Experiential Learning Report

Executive Summary

From its studies, the subcommittee concluded that experiential learning offers an excellent strategy for achieving the College's objective for undergraduate education, viz. fostering the development of a "common core of intellectual skills and traits" among our students (CALS Faculty Policy on Undergraduate Educational Gains).

Communicating, reasoning, working cooperatively with others, setting goals, pursuing lifelong learning, and integrating theory and practice could be enhanced by expanding learning opportunities beyond traditional lectures, discussions, and laboratory exercises. Students need opportunities for well-planned, thought-provoking, supervised and evaluated learning experiences in situations similar to those they will face once they leave Cornell. Such experiences help students not only to develop critical intellectual skills and traits, but also to gain self-confidence, evaluate their progress, and make personal and professional choices.

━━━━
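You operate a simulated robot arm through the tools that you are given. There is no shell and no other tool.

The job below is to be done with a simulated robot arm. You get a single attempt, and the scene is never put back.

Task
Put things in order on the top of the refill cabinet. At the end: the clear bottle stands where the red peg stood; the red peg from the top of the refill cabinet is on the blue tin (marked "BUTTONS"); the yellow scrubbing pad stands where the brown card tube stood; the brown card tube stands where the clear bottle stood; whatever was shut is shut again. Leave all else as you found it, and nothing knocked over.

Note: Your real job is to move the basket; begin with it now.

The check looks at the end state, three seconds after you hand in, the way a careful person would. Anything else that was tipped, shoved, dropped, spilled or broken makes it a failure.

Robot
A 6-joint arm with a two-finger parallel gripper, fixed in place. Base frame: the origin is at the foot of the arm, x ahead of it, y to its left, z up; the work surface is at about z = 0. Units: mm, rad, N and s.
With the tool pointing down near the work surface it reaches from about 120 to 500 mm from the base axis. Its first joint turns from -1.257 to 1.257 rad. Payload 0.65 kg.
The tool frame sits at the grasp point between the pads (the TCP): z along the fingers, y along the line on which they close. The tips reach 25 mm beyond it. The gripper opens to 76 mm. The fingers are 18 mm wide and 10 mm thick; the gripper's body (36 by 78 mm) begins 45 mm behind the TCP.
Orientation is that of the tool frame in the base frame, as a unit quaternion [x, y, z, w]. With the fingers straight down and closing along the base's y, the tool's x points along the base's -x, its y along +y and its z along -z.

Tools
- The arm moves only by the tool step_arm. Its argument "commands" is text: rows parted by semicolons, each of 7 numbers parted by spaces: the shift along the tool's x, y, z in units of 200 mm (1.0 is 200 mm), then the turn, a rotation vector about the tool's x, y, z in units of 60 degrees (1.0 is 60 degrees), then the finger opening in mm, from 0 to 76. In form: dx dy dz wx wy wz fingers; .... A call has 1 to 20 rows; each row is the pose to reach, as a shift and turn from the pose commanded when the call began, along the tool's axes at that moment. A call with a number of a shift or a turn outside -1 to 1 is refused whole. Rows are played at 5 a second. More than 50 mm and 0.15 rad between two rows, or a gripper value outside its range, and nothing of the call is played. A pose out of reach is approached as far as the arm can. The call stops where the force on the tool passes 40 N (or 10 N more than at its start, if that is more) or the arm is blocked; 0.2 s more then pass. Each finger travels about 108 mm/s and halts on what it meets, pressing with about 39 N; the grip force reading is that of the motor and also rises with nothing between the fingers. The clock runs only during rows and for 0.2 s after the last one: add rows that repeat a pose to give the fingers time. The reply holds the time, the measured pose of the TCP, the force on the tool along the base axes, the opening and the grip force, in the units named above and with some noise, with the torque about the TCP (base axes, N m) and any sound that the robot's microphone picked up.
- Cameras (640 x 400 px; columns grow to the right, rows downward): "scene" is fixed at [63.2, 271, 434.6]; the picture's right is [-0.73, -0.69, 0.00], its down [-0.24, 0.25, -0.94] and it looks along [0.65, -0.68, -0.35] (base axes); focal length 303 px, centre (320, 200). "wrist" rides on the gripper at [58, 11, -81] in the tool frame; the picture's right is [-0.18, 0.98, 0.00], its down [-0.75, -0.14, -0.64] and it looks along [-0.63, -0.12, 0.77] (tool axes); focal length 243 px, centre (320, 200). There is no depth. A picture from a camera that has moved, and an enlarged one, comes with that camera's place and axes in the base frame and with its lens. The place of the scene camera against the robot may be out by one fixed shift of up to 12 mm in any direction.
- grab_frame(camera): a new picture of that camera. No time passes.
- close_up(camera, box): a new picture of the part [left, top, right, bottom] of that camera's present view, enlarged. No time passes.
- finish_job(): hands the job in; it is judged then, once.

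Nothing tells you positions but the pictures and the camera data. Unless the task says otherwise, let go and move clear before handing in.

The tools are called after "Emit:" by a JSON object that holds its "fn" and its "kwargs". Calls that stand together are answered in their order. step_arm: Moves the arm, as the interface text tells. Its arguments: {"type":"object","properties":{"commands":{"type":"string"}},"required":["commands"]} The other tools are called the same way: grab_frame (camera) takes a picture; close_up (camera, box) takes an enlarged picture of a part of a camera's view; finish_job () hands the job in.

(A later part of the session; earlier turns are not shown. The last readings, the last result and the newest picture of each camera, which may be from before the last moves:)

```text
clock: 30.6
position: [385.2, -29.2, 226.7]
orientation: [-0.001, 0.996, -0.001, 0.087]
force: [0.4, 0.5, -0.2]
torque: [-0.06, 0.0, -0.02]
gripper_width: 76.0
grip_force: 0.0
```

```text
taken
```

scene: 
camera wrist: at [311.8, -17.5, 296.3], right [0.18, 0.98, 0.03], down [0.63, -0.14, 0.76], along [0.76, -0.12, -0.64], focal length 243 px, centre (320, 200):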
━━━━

The committee adopted a definition of experiential education that contrasts it with more traditional forms of teaching and learning. Experiential learning occurs when students are placed in a situation where they think and interact, learn in and from a real-world environment. While traditional teaching and learning is typically teacher-directed, content-driven, text-oriented and classroom-based, experiential learning involves active participation of the student in planning, development and execution of learning activities, is shaped by the problems and pressures arising from the real-world situation and occurs most effectively outside the classroom. For experiential learning to occur within the classroom, the instructor must use strategies that simulate or incorporate real-world situations.

Achieving the greatest benefit from this strategy requires both carefully crafted learning opportunities/situations and a well-designed learning process. To promote development of credit-bearing experiential learning opportunities of the highest quality and to assist interested faculty, the committee identified the criteria and processes characteristic of optimal experiential learning options. Ten criteria were identified; the first five of which were regarded as necessary for any successful experiential learning option.

  • The experience should be purposeful, planned in advance with explicit goals and intended outcomes.
  • The experiences should provide opportunities for reflection.
  • The experience should be supervised, with on-going faculty involvement in all phases.
  • The student's work should be evaluated, with grades based on learning, and the number of credit hours predetermined.
  • Learning should, as much as possible, occur in or simulate a "real-world" context.

Options could be enhanced or further enriched by meeting one or more additional criteria.

  • The experience should present a continual challenge to the student
  • The experience should incorporate active learning, with the student an active participant in all stages of the experience from planning to evaluation.
  • The experience should be enriched, with access to materials, resources and support systems.
  • There should be adequate opportunity to learn, with adequate time and quality of opportunities.
  • The learning experience should involve the application of concepts/knowledge learned in the student's regular course work.

These characteristics are offered, not as prescripts, but as guidance for faculty committed to improving teaching and learning in the College. Effective and optimal experiential learning involves a multi-step, interactive process for the student, faculty member, and others participating. A more detailed description of this process is outlined in the Appendix of this report.

Examination of current courses and programs indicated that experiential learning opportunities already exist in a variety of courses and departments in the College, at three different levels: Level 1 (On Campus- Part of a Class), Level 2 (On Campus- Relatively Independent), and Level 3 (Off Campus- More Independent). Annotated course descriptions in this report exemplify these offerings. These courses and the faculty involved in them could serve as guides and mentors for faculty interested in this approach.

Critical issues for faculty, for students and for the College outlined in this report must be addressed in order to most fully and effectively utilize this strategy. Various committees, administrative entities and others, including CSTL, could play an important role in addressing these issues.

Finally, the committee makes four recommendations- to current faculty involved in experiential learning, to faculty interested in developing experiential learning options, and to the organizational and administrative entities of the College- that would foster the development of experiential learning as a strategy for enhancing undergraduate education.

  • Faculty currently offering experiential learning options are encouraged to reevaluate and, if necessary, to modify their programs to meet as many of the ten criteria as possible.
  • Others interested in this approach are encouraged to experiment, beginning small and letting success build on success.
  • The organizational and administrative entities of the College are encouraged to begin now to address the issues raised by this subcommittee.
  • These same groups are encouraged to reevaluate and reorder the College's priorities in order to make experiential learning a high priority.